TEXT TO READ:
Monsieur Jalabert 1, monsieur, m'a donné les Fétiches ; je l'avais déjà des mains des Cramer, mais alors je n'en soupçonnais pas l'auteur 2. J'ignore quel est cet honnête homme. mais il a raison, quel qu'il soit. Tout est fétiches, jusqu'à du pain. Les uns les prennent dans leur jardin, les autres au four.
Je crois que mon fétiche, à présent, est M. Tronchin, car je n'en peux plus.
Je suis pourtant toujours occupé des choses terrestres ; je ne saurais digérer la pancarte par laquelle on m'ordonne incivilement de payer, sous peine de saisie, environ 600 livres tournois pour un Suisse dont je ne donnerais pas deux écus. Je ne conçois pas pourquoi on veut toujours que je sois le haut-justicier malgré lui. Il me semble que la Perrière ne produit ni honneur ni profit. Il y a quatre mois que je cherche un exemple de jugement rendu en ce lieu au nom du haut-justicier, et je n'en vois
point. Il n'est point question dans vos aveux et dénombrement de justice étendue jusqu'à la Perrière; sur quoi donc me fait-on accroire que j'ai le beau droit de payer les sottises qu'on fait en cette partie du monde, et les noix qu'on y vole ? Sur un bruit vague, lequel, jusqu'ici, n'a pas le plus léger fondement.

RECORDS SUPPLIED:
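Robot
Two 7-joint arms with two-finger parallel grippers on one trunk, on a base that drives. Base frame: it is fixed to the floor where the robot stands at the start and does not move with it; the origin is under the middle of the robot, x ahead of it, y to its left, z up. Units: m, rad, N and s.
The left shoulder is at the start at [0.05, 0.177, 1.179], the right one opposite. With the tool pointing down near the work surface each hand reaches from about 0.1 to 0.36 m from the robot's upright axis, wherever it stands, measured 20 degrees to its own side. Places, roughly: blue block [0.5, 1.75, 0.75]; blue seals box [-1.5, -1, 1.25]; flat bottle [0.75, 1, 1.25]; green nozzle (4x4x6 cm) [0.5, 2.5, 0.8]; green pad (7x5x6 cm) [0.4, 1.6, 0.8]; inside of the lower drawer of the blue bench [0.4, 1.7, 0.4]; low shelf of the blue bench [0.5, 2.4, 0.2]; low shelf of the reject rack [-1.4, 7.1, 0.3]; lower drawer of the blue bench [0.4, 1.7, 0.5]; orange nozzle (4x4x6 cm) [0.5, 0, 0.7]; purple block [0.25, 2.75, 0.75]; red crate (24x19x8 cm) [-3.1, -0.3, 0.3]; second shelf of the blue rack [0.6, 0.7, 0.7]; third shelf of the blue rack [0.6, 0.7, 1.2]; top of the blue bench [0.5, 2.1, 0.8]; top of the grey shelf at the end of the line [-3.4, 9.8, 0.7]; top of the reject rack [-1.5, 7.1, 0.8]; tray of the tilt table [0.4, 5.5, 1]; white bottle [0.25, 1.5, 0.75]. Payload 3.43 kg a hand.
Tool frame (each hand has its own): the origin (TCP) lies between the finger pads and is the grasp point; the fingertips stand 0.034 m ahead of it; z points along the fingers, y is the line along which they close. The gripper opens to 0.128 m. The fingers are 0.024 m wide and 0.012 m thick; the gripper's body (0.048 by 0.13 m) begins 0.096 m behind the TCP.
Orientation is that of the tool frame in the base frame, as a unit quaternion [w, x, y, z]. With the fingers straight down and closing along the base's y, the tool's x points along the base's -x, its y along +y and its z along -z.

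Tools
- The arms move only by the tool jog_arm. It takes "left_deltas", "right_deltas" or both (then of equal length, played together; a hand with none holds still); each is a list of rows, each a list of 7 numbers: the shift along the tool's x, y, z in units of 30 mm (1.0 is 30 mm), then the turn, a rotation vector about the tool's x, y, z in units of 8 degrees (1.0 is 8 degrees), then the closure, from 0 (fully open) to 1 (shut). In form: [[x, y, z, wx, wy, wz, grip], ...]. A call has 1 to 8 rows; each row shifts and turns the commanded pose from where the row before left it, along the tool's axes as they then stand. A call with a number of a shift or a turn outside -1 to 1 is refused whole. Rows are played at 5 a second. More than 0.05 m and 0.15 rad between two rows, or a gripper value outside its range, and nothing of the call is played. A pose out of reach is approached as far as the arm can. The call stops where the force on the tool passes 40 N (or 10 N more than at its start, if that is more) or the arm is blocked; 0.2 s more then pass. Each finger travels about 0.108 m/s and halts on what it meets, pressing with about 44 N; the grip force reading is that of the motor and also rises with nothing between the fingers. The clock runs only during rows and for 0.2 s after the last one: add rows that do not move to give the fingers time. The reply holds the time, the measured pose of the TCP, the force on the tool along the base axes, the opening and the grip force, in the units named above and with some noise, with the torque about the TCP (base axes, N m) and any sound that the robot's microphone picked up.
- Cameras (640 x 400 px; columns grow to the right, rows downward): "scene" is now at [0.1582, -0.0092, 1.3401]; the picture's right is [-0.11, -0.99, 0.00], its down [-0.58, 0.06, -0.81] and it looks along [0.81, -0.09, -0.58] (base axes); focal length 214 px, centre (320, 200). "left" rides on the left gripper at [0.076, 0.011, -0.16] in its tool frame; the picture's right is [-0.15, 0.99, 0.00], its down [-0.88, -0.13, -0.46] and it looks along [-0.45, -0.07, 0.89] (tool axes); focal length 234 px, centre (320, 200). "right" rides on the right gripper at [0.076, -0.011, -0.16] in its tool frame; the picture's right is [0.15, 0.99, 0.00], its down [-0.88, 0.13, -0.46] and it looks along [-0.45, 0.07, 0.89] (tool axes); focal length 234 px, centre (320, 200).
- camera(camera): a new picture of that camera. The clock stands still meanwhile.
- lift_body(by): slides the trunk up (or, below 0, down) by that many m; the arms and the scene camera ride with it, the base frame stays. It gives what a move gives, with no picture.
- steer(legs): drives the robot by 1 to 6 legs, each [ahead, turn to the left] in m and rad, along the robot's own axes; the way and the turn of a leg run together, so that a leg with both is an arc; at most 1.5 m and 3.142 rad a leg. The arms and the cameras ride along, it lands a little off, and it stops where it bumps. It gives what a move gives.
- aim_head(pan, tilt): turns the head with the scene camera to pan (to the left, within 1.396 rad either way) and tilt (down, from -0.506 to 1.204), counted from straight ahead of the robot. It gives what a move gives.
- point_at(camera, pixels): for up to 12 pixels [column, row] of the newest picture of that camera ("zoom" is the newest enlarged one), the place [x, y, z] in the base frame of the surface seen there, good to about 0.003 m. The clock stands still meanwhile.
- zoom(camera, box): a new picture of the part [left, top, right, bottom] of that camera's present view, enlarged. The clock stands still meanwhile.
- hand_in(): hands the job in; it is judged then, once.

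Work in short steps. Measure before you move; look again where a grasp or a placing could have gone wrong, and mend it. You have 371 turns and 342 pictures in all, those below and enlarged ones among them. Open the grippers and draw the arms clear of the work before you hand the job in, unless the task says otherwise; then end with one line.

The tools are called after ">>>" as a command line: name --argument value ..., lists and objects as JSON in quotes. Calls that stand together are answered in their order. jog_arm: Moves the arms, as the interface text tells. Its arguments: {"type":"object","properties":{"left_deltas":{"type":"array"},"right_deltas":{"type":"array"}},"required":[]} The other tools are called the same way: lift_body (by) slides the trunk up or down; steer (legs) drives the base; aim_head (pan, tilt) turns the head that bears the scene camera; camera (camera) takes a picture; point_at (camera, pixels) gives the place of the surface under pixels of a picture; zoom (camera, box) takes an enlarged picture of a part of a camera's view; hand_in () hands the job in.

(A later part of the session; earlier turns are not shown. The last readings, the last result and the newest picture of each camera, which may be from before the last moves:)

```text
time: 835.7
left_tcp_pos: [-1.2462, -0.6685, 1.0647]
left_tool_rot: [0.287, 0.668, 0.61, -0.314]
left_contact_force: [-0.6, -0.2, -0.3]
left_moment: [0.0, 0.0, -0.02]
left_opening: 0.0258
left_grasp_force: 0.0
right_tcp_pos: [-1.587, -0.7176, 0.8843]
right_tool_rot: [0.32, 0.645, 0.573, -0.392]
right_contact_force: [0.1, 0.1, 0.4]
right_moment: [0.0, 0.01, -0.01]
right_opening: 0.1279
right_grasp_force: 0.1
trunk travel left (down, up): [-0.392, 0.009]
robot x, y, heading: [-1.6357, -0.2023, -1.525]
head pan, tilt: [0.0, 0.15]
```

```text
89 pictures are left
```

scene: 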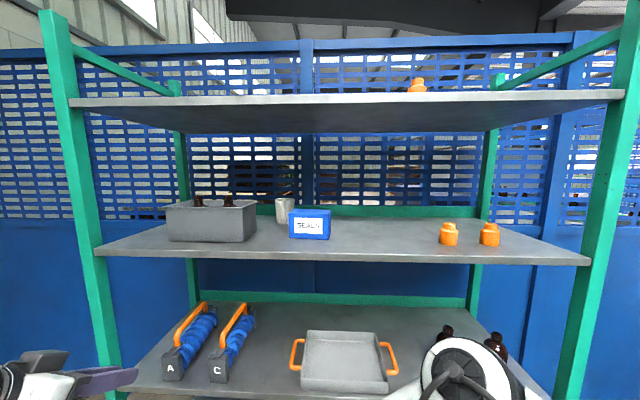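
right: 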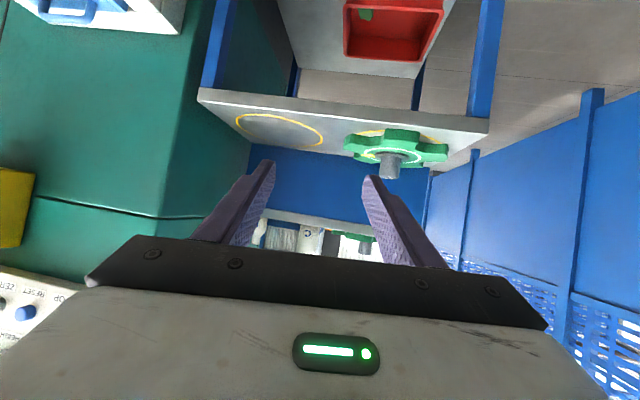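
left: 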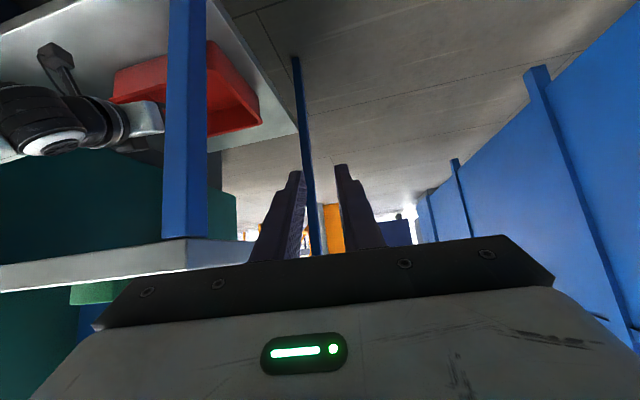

...

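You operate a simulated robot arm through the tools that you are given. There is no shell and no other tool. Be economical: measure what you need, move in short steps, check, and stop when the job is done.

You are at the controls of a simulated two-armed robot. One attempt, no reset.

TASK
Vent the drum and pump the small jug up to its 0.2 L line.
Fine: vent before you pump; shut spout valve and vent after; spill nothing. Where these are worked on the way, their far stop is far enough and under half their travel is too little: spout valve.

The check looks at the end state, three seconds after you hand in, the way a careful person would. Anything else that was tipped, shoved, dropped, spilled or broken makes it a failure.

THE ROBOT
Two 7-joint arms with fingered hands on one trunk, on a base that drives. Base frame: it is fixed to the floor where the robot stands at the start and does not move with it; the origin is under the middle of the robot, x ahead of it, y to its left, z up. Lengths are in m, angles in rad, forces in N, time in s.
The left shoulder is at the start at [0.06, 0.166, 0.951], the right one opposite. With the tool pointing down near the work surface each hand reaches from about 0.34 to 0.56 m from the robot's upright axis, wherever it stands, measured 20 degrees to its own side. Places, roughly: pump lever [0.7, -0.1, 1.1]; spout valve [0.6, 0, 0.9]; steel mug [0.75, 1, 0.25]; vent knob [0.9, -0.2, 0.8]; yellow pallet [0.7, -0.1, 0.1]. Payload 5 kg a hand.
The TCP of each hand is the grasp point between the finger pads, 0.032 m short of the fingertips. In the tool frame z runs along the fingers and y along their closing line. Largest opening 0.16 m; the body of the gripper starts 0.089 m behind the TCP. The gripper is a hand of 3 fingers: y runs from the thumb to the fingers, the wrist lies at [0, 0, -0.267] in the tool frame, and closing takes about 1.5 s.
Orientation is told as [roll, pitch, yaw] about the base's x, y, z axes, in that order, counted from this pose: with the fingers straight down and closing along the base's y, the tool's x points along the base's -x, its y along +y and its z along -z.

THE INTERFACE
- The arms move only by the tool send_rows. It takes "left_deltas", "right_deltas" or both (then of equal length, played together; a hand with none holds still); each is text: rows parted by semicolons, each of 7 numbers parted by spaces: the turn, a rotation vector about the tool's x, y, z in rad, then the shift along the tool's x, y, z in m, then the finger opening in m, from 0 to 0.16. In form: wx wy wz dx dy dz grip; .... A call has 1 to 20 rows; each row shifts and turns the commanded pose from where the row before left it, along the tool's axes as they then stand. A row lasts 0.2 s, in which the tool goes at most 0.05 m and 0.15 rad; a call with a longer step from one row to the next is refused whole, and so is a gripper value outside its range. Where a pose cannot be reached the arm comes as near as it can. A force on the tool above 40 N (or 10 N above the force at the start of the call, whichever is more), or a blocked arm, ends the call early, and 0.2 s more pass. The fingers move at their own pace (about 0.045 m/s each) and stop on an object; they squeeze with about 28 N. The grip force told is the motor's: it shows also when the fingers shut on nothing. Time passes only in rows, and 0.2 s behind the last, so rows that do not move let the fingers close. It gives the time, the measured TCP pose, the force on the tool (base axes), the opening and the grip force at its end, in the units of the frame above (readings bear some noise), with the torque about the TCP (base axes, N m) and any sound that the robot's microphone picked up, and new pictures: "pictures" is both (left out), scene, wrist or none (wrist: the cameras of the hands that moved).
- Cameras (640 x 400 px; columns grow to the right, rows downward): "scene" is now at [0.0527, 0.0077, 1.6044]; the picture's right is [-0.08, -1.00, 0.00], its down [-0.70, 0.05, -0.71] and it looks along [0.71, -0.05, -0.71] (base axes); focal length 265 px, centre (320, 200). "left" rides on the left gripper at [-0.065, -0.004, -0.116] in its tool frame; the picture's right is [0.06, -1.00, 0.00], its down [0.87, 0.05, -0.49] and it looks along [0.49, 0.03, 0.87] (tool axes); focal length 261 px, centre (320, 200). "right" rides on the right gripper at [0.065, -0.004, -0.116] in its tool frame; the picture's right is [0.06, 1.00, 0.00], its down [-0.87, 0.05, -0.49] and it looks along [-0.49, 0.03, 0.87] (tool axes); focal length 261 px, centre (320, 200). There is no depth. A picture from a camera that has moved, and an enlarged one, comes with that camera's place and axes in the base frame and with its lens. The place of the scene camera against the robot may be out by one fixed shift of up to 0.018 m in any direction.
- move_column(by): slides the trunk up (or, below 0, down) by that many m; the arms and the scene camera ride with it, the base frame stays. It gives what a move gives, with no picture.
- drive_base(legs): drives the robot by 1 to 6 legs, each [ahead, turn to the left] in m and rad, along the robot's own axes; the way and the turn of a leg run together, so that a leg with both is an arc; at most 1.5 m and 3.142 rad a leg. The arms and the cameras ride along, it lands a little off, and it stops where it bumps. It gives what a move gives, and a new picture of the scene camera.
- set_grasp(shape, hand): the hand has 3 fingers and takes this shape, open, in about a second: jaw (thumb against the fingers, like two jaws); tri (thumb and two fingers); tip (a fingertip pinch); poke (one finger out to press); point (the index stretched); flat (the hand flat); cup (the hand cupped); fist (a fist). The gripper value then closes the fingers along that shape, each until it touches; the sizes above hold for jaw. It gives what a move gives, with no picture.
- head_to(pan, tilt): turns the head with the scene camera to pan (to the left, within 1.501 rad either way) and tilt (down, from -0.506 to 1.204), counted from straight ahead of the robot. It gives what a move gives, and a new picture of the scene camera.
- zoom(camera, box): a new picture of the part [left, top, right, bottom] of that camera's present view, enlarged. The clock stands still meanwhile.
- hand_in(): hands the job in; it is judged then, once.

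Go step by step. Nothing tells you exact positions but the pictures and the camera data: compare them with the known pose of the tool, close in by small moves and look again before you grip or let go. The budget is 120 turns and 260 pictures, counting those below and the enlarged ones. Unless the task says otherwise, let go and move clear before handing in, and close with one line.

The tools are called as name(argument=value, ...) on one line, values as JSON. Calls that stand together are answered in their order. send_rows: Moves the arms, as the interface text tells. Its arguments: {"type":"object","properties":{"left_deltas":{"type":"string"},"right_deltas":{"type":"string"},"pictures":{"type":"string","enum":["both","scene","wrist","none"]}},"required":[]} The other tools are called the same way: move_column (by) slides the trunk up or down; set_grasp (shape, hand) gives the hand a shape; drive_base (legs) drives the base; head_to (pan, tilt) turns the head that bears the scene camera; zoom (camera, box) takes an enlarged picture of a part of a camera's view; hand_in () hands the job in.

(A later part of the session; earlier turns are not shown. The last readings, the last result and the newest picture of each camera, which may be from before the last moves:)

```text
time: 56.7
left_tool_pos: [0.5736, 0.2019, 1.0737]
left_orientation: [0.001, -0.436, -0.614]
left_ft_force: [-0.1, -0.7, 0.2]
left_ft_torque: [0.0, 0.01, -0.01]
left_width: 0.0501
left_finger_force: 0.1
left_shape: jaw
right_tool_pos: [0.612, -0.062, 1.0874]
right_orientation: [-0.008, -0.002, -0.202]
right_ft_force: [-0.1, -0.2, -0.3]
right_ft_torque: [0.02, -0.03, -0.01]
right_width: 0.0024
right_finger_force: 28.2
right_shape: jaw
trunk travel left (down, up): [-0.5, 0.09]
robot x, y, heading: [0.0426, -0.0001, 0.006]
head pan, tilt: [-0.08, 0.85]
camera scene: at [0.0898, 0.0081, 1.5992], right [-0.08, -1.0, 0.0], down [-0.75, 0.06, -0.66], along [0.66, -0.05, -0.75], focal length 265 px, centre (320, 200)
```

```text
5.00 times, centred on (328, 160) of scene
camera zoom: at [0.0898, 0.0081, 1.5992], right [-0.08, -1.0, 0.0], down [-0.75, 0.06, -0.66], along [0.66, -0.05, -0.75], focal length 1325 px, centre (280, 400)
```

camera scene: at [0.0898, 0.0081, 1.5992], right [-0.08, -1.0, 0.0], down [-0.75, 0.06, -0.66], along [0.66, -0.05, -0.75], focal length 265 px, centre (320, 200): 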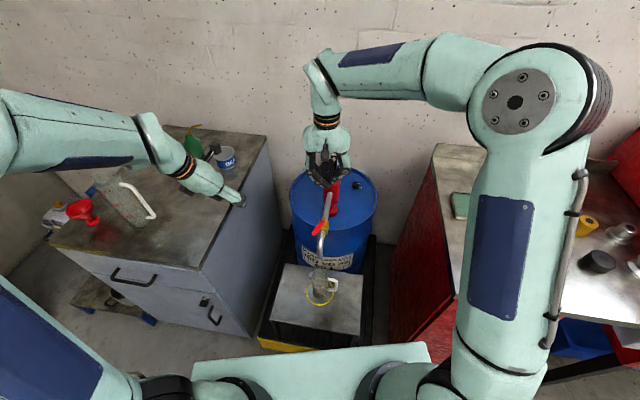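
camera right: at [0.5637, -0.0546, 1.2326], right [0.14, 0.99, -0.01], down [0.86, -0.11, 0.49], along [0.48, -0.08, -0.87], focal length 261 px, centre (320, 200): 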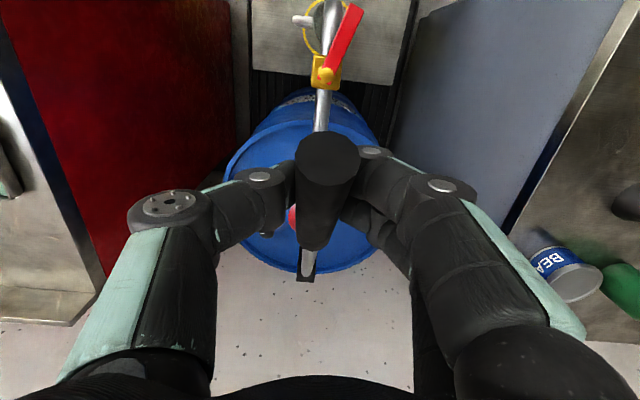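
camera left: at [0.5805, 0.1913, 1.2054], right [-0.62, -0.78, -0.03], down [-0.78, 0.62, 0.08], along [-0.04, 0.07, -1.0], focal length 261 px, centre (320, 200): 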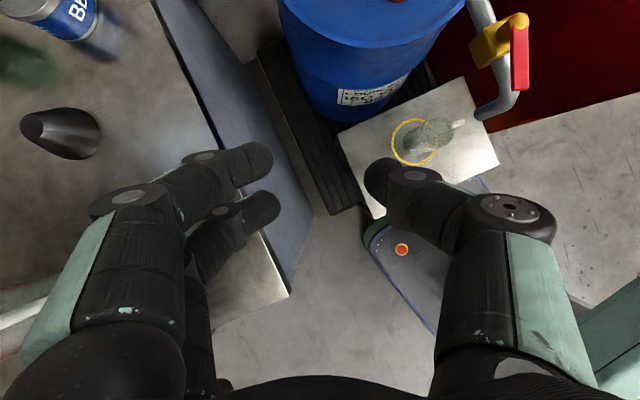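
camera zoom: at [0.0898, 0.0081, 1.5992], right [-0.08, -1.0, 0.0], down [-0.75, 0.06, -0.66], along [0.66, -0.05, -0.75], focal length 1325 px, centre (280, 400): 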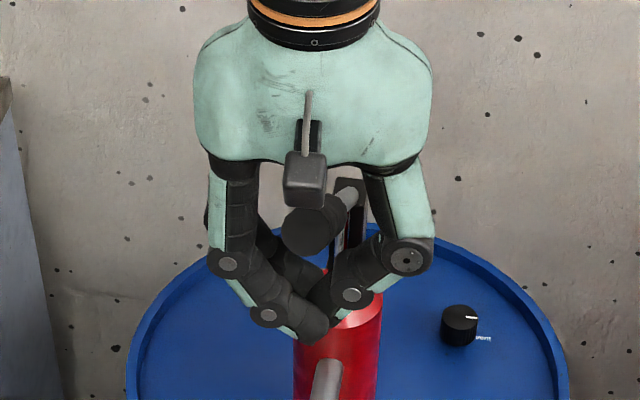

WHAT THIS TASK INVOLVES:
Your answer continues the text to read from its final sentence.

RESPONSE:
Si vous le pouvez, monsieur, transeat a me calix iste !3 Cependant que votre volonté soit faite. J'ai écrit au procureur que vous avez eu la bonté, monsieur, de m'indiquer ; je crois mes raisons bonnes, et crois avec cela que je perdrai ma cause si vous ne prenez mon parti. Or je maintiens qu'un brave antifétichier comme vous doit prendre le parti d'un petit antifétichier comme moi; je trouve que les antifétichiers devraient être unis, comme l'étaient autrefois les initiés ; mais ils se mangent les uns les autres, témoin l'antifétichier de Berlin qui m'a joué d'un tour.
Je crois avoir eu l'honneur de vous mander que j'avais écrit à monseigneur le comte de La Marche, et que je l'ai supplié de fixer une somme modique et honnête pour les lods et ventes de Tournay, afin que je n'eusse pas à essuyer les très-désagréables discussions que j'essuie encore pour les lods et ventes de Ferney.
Vous m'avez promis encore, monsieur, que vous auriez la bonté de me faire part des aveux et dénombrement, et de l'érection de la terre.
Hoc erat in votis : modus agri non ita magnus,4 etc.
Le modus agri devient magnus, mais le revenu est parvus.5
Le 3e vingtième est donc arrangé?6 Il faut bien se ruiner pour se défendre, puisque les Anglais se ruinent pour nous écraser.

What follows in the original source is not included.